2.         Notwithstanding the provisions of Articles 7 and 14, where income in respect of personal activities exercised by an entertainer or a sportsman in his capacity as such accrues not to the entertainer or sportsman himself but to another person, that income may be taxed in the Contracting State in which the activities of the entertainer or sportsman are exercised.

Article 17

PENSIONS

1.         Pensions arising in a Contracting State and paid to a resident of the other Contracting State may be taxed in the first-mentioned State, but the tax so charged shall not exceed 10 per cent of the gross amount of the pension.

2.         Alimony and other maintenance payments paid to a resident of a Contracting State shall be taxable only in that State. However, any alimony or other maintenance payments paid by a resident of one of the Contracting States to a resident of the other Contracting State, shall, to the extent it is not allowable as a relief for taxation purposes to the payer, be taxable only in the first-mentioned State.

Article 18

GOVERNMENT SERVICE

1.        a)          Salaries, wages and other remuneration, other than a pension, paid by a Contracting State or a political subdivision or a local authority thereof to an individual in respect of services rendered to that State or subdivision or authority shall be taxable only in that State.

b)         However, such salaries, wages and other remuneration shall be taxable only in the other Contracting State if the services are rendered in that State and the individual is a resident of that State who:

(i)         is a national of that State; or

(ii)        did not become a resident of that State solely for the purpose of rendering the services.

2.         The provisions of Articles 14, 15 and 16 shall apply to salaries, wages and other remuneration in respect of services rendered in connection with a business carried on by a Contracting State or a political subdivision or a local authority thereof.

Article 19

STUDENTS

Payments which a student, apprentice or business trainee who is, or was immediately before visiting a Contracting State, a resident of the other Contracting State and who is present in the first-mentioned State solely for the purpose of his education or training receives for the purpose of his maintenance, education or training shall not be taxed in that State, provided that such payments arise from sources outside that State.

Article 20

OTHER INCOME

1.         Items of income of a resident of a Contracting State, wherever arising, not dealt with in the foregoing Articles shall be taxable only in that State.
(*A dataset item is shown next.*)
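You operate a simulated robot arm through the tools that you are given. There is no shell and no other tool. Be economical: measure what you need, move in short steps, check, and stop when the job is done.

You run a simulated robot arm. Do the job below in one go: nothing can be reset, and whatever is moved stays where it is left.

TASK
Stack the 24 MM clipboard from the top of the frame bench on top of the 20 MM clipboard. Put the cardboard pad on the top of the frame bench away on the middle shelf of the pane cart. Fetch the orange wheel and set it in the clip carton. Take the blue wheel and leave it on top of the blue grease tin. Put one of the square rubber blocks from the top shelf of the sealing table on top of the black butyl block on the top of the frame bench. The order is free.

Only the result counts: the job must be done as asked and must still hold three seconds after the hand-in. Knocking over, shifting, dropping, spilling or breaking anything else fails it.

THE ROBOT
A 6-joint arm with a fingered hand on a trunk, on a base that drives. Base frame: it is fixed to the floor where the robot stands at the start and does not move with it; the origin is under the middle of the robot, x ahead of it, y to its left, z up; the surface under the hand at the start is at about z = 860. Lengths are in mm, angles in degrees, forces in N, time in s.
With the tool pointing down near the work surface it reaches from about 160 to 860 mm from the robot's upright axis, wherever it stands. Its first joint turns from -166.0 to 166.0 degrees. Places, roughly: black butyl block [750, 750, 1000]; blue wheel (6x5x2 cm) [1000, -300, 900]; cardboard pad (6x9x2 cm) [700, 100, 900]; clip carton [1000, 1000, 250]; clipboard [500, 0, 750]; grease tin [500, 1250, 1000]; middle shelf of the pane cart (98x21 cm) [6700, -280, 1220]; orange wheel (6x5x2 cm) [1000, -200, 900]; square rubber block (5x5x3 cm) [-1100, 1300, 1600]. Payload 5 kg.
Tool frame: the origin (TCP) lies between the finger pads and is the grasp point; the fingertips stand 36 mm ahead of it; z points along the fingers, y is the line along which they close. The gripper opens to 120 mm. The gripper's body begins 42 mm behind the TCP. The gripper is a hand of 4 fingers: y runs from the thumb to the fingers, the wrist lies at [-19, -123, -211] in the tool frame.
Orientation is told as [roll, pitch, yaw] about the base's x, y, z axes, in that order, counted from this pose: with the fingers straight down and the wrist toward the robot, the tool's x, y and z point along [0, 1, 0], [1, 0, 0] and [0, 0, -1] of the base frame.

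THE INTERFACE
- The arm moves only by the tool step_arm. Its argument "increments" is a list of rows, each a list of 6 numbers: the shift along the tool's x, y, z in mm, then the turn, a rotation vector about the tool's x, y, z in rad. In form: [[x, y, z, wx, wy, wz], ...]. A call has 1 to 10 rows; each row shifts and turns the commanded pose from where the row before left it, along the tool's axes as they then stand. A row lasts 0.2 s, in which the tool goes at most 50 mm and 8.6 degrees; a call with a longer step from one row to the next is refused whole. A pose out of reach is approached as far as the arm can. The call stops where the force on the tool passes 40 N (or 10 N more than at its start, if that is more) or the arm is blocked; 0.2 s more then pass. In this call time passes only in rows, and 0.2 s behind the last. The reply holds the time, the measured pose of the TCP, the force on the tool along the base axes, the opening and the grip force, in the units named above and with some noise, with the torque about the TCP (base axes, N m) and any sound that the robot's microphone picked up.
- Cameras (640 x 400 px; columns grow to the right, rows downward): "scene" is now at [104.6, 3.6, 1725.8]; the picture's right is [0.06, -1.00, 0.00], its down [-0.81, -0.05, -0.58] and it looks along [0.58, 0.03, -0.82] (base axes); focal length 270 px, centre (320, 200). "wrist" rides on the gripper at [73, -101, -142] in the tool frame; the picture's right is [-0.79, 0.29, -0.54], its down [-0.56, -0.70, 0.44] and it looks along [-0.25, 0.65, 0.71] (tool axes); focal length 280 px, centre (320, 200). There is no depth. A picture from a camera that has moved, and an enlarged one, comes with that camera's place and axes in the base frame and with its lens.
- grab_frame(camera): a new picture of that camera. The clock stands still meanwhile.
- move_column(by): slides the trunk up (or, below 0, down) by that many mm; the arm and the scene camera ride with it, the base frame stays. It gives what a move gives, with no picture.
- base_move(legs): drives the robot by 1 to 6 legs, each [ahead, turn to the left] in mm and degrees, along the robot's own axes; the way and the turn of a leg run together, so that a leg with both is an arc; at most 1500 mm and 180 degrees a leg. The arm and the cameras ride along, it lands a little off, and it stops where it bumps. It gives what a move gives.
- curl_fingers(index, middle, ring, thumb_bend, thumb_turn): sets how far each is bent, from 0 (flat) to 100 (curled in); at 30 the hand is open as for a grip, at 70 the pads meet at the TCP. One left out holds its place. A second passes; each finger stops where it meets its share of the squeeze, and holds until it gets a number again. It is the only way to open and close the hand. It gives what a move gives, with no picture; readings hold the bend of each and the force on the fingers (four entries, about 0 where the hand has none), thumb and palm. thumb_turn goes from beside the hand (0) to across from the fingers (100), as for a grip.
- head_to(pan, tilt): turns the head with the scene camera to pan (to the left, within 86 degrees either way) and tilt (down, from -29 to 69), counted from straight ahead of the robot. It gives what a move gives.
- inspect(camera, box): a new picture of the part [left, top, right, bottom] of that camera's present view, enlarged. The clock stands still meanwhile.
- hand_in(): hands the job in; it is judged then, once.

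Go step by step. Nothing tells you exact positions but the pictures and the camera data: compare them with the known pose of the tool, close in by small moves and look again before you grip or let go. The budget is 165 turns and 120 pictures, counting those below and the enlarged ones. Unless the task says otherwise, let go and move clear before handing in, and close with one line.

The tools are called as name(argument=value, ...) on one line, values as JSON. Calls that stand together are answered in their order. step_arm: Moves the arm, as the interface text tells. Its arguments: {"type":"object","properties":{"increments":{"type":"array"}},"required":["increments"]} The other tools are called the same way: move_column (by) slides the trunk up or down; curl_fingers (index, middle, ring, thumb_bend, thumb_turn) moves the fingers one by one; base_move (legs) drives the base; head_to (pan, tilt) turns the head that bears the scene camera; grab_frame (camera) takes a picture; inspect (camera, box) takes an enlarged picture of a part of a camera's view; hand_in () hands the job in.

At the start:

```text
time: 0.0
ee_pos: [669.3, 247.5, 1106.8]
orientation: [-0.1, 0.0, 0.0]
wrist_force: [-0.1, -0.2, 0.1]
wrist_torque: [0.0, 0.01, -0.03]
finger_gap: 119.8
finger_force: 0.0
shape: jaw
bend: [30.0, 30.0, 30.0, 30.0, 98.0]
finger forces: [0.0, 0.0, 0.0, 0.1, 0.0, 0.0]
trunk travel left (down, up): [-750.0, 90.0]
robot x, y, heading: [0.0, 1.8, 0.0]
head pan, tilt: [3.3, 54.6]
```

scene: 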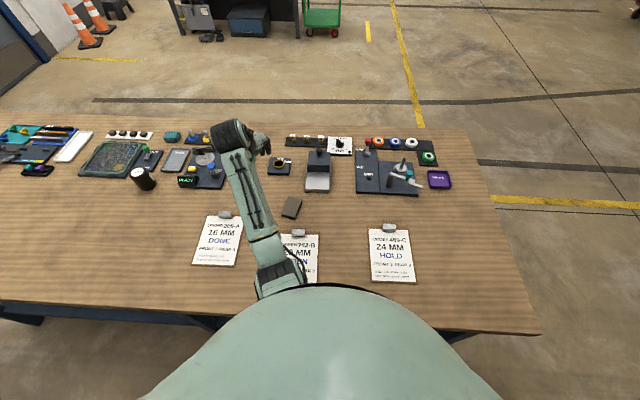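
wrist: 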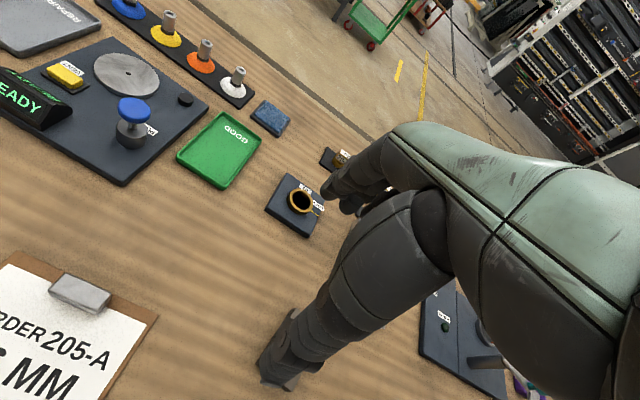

2.         The provisions of paragraph 1 shall not apply to income, other than income from immovable property as defined in paragraph 2 of Article 6, if the recipient of such income being a resident of a Contracting State, carries on business in the other Contracting State through a permanent establishment situated therein, and the right or property in respect of which the income is paid is effectively connected with such permanent establishment. In such case the provisions of Article 7 shall apply.

3.         Notwithstanding the provisions of paragraphs 1 and 2, items of income of a resident of a Contracting State not dealt with in the foregoing Articles and arising in the other Contracting State may also be taxed in that other State.

CHAPTER IV

METHODS FOR AVOIDANCE OF DOUBLE TAXATION

Article 21

AVOIDANCE OF DOUBLE TAXATION

1.         In Chile, double taxation shall be avoided as follows:

Residents in Chile, obtaining income which has, in accordance with the provisions of this Convention, been subject to taxation in Ireland, may credit the tax so paid against any Chilean tax payable in respect of the same income, subject to the applicable provisions of the law of Chile. This paragraph shall apply to all income referred to in this Convention.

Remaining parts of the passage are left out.